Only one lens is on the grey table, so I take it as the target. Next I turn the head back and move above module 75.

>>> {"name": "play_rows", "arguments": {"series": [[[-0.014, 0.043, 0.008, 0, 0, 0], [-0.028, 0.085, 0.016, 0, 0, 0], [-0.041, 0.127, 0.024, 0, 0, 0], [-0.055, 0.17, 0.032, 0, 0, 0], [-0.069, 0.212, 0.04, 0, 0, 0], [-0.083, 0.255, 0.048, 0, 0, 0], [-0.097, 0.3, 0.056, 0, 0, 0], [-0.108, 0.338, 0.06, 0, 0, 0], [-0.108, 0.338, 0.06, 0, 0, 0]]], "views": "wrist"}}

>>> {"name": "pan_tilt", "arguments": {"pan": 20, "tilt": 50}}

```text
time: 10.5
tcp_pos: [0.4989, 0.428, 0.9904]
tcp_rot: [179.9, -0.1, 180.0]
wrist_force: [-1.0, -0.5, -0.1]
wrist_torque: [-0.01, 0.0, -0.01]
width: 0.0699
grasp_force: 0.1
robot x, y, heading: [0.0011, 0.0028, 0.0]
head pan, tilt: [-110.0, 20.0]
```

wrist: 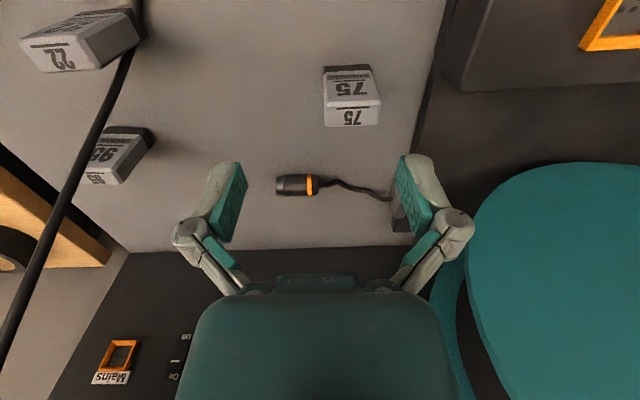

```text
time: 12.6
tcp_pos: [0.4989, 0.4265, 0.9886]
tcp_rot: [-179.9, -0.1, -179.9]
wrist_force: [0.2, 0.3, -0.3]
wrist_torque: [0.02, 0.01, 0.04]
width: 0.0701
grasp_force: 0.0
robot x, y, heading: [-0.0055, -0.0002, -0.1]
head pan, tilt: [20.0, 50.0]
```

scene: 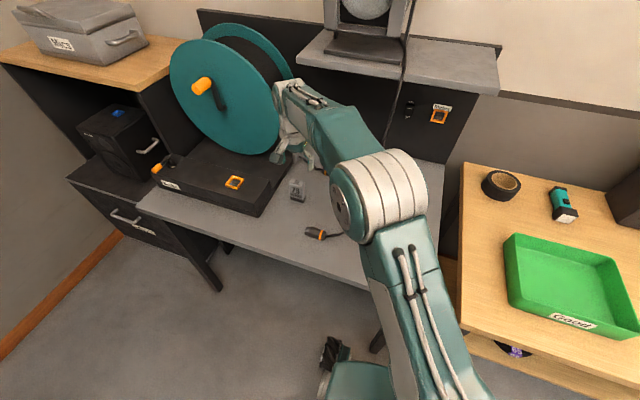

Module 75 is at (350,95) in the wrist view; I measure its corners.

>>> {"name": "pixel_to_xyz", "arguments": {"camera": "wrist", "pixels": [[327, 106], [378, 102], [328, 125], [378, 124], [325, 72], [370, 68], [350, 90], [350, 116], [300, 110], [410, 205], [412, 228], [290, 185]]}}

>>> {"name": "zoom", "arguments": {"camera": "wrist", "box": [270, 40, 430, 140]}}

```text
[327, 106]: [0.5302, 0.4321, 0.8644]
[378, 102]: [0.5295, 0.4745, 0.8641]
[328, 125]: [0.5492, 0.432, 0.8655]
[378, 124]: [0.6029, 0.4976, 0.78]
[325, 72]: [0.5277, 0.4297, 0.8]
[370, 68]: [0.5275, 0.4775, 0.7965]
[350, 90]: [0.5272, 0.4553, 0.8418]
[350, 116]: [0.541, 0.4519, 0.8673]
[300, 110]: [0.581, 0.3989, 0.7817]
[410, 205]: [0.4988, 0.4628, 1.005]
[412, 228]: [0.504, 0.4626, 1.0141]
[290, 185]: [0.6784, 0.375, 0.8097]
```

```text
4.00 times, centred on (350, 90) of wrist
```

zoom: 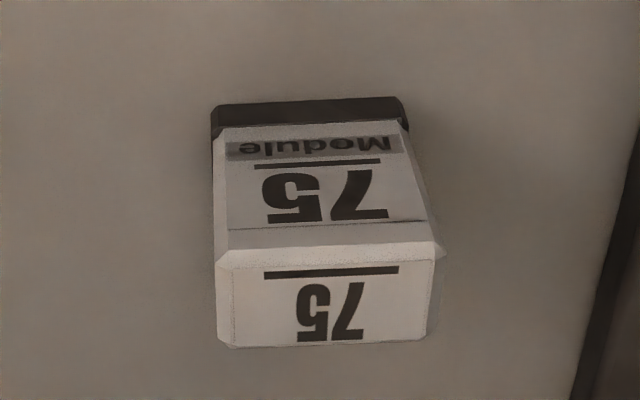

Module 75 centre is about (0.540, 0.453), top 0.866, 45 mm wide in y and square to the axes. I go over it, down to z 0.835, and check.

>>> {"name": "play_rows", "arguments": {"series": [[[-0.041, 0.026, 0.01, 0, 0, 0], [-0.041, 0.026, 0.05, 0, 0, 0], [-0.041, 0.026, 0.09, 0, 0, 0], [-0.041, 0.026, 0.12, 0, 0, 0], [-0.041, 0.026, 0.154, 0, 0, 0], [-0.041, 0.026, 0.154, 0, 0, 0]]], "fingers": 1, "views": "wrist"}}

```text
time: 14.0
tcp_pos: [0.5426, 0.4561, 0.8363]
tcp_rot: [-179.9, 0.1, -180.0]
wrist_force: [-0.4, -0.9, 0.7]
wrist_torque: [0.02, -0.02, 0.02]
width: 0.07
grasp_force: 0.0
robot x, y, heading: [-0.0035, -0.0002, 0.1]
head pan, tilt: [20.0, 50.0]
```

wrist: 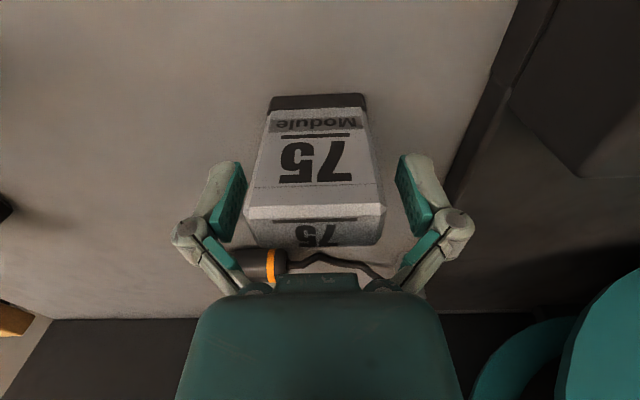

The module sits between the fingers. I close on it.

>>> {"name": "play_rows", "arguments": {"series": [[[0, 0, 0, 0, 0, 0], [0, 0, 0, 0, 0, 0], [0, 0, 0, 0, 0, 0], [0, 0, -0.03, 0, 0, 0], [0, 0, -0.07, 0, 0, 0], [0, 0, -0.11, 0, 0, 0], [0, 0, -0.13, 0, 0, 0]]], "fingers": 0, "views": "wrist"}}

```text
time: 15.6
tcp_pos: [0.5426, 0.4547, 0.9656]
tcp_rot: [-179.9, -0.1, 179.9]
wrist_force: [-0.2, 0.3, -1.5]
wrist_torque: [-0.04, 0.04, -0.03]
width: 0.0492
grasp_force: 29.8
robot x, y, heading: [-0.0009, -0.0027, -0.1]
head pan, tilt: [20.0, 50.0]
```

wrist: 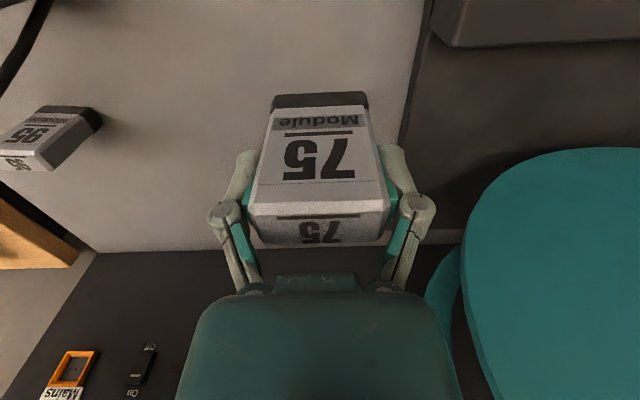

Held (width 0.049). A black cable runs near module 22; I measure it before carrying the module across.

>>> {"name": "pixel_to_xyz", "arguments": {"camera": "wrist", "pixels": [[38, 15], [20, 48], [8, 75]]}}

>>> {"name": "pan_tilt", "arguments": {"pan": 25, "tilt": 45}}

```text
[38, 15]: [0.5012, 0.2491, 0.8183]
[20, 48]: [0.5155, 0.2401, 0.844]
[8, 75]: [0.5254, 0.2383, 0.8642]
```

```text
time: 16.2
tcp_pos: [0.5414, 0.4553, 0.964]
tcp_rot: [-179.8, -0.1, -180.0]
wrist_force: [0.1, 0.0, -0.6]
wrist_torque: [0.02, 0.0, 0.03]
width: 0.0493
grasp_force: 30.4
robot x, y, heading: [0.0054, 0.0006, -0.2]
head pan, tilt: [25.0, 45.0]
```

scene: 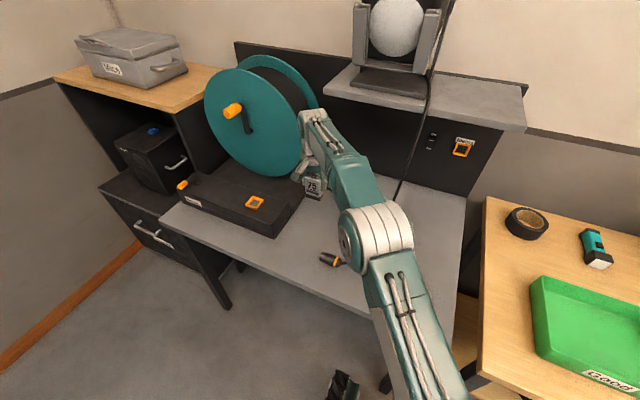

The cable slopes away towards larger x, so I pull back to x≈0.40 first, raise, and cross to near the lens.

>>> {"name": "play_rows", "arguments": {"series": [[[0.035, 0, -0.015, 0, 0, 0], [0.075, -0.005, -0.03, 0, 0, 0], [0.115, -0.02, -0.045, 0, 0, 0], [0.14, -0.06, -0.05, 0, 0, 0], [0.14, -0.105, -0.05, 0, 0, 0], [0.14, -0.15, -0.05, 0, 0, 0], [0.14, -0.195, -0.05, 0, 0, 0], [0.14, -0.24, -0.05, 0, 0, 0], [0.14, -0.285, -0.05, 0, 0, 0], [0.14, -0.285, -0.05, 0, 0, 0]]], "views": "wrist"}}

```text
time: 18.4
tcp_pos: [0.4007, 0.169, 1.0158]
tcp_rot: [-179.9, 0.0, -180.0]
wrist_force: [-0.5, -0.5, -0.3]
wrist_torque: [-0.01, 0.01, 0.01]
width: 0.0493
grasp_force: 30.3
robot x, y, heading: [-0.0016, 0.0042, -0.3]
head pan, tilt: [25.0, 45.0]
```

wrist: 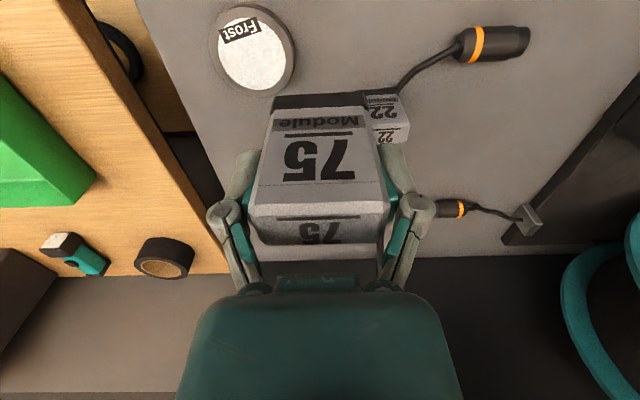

--------------------

### Exercise description
I need the reading passage continued from the place where it stops.

### Reading passage

--------------------

It was an even trade of an artist

"that Dad probably thought would
in the end, be worth more"

"I was able to trade that box
for something I liked a little better"

"and it intrigued me
a little bit more"

"I got something
that I hung on the wall"

"instead of something
that sat on the floor"

"There are no pictures of the Peter
Young my parents acquired"

"But we believe it looked
something like this"

"or this"

"or this"

What was going to become
of Andy Warhol

when he could trade it for
a Peter Young?

"You can't help prefer a Brillo box
to a bunch of dots"

"But Peter Young left New York
and relocated to Bisbee, Arizona"

"Just as his career was exploding"

"He would not have
a major show again"

"in New York for over 35 years"

"I didn't want to keep living
in New York"

"And I saw how
particularly young artists"

"might have a run
of a season or two"

"and then the caravan
passes on, you know"

--------------------

### Response to the task
"That's how our Brillo box
was sent on its way"

"With the money they made
selling their art"

"My parents were able to purchase
their first apartment in New York"

"Which they then filled
with more art"

"We spent every weekend as a
family at galleries all over the city"

"Soon they had built a collection"

"that included abstract
expressionists"

"Pop artists and most of all
the photorealists"

"But the Brillo box became
a family myth"

"and a bit of a sore point
between my mom and my dad"

"Did Mom react when
you sold the Brillo box?"

"Do you remember
what she said?"

Well, not exactly a piece
that you could say

you really fell in love with

"Why not?"

Well, if you get right down to it
it really wasn't all that attractive

It was just the idea of it was more
unique than the appearance of it

Just a yellow box with some red
lettering on it, you know, basically

"I loved it because I loved what
Andy was trying to show us"

"Things we don't look at"

"And I used Brillo
These things you related to"

"That was pop art"

"It was art was all around us
Art was all around us"

"and that was Andy"

"All the years I lived with the
Brillo box in out Family album"

"I didn't really think about what
Warhol was trying to show us"

"But I was in high school
in the eighties"

"I thought of him less as the artist"

"And more as the intriguing figure
who presided over nightclubs"

"Handed out
his interview magazines"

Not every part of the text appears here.